• [Passage]
— BEGIN —

The Magistrate is a simple man. He’s in charge of a remote outpost out on the fringes of his empire’s frontier: a place where nothing happens and nobody cares. And that just suits him fine. He’s content with doing a bit of amateur archaeology in the hills outside the outpost and being friendly with the various locals.

Problem is, somebody back in the Capitol starts to care. The Magistrate’s placid existence is split asunder when a certain Colonel Joll steps out of his carriage in a crisp black uniform and baton in hand.

The colonel is looking for indications of an uprising by the barbarians in the area, something that the Magistrate has never seen. In fact, the nomad tribes just come and go as they please with little trouble at all. A little sheep stealing here, a few disturbances there. But marauding barbarians? That feels like a silly overstatement.

Joll, however, knows what he’s looking for. He presumes an impending attack and he also presumes he’ll encounter many lies to cover it up. But he has ways to apply pressure and cut through those presumptive lies. In fact, he plans on cutting, gouging and breaking many things in pursuit of the truth.

Cutting and gouging are his specialties. Joll will find his potential war. And he’ll crush it before it begins. The Magistrate worries that Colonel Joll will indeed find his war. But it will be one of his own making. The Colonel, through such brutal methods, will unintentionally create his own barbarians.


Positive Elements

The Magistrate is a good man who gets along with the locals around him. He stands by when Joll and other officers torture prisoners, though he rushes to help the wounded but living victims after the deeds are done. Eventually he pushes back against the foul treatment, crying out for the sake of the victim’s humanity—even though he’s eventually beaten and broken and accused of treason. The Magistrate also goes to great lengths to find one victim’s family.

Spiritual Elements

None.

Sexual & Romantic Content

The Magistrate visits a woman who turns out to be a prostitute. She wears a gossamer covering that reveals the full shape of her body. Her breasts are exposed by the open front of the dress. She embraces the Magistrate and begins unbuttoning his shirt.

A wounded young nomad woman drops her robe to reveal large scars on her bare back, left by torture. We also see part of her bare backside. The Magistrate attempts to care for this woman in his room, and some in his household believe he is having sex with her. (In fact, one scene implies that may be true.)

— END —

• [Raw data]
— BEGIN —

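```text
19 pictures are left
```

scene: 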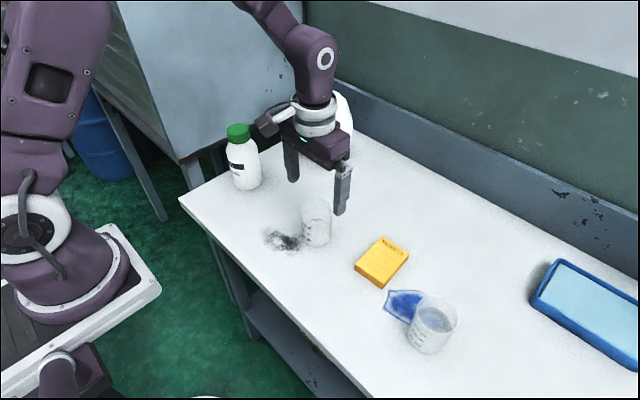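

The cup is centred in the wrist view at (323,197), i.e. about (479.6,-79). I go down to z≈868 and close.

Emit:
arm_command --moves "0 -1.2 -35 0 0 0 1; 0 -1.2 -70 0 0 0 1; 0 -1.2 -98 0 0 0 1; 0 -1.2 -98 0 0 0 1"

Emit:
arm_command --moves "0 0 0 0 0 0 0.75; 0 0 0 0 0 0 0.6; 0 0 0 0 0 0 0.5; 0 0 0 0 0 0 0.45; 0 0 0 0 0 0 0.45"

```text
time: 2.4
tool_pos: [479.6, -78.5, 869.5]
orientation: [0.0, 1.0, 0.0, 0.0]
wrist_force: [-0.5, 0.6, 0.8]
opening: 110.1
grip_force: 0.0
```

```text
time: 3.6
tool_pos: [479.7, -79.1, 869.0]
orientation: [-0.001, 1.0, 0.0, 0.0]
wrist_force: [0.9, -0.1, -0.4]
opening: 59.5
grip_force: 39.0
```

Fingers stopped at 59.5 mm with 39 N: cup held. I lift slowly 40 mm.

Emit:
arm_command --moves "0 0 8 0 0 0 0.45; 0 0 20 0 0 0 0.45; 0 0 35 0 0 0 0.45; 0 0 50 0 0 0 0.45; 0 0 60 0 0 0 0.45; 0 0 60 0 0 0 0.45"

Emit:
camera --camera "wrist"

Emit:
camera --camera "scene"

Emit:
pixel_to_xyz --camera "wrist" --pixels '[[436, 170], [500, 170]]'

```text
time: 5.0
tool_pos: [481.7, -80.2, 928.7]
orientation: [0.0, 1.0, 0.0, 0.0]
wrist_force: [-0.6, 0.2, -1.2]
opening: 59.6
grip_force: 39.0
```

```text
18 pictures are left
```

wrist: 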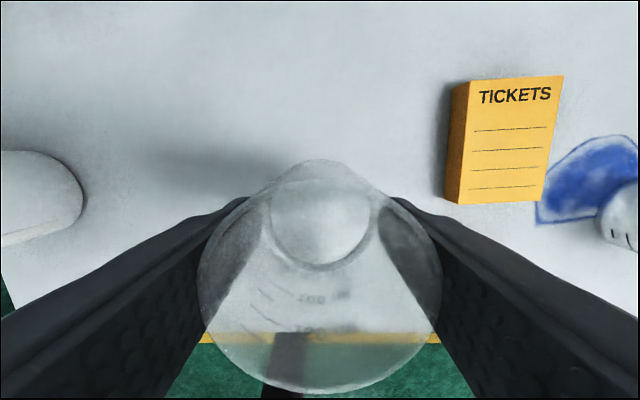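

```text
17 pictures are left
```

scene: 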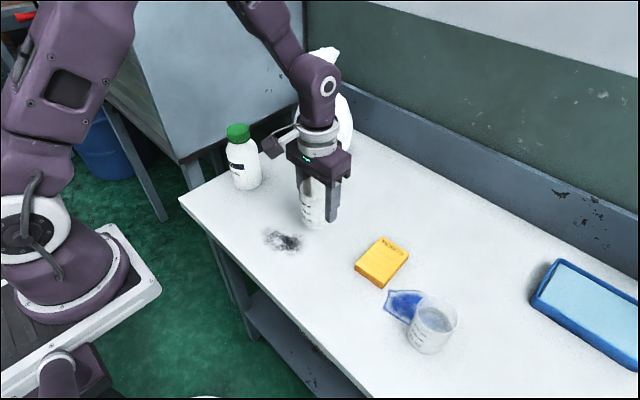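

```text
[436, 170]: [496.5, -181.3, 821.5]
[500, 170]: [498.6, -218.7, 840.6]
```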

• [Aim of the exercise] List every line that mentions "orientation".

— END —

• [Aim of the exercise] Could you carry on with the passage from where it ends?

• [Exercise response]
We see soldiers groping a different female prisoner before the Magistrate stops them. And when soldiers later abandon the outpost, they grab several local women and take them with them.

Violent Content

“Pain is truth,” Colonel Joll declares. “All else is subject to doubt.” He and other officers of the Empire put that belief into action through torture.

We never see the torture taking place, but we do see the bloody aftermath of several such sessions. The Magistrate pulls back a covering to reveal an elderly man’s corpse that’s been badly mutilated and gouged. Another younger man is covered in blood from blade slices all over his body. Other prisoners are heavily bloodied and wear blood-soaked cloths over their faces and eyes. Bloody handprints cover a prison wall.

After Joll and his men leave, the Magistrate discovers a young woman living on the streets who turns out to be one of their victims. We see the scars on her face from where she was blinded by a red-hot fork, nd the Magistrate washes her broken and bruised ankles. She also shows him vicious scars from knife wounds on her back. The repeated and almost ritualistic cleansing of this young woman’s wounds is symbolic of the responsibility that the Magistrate accepts for her inflicted pain.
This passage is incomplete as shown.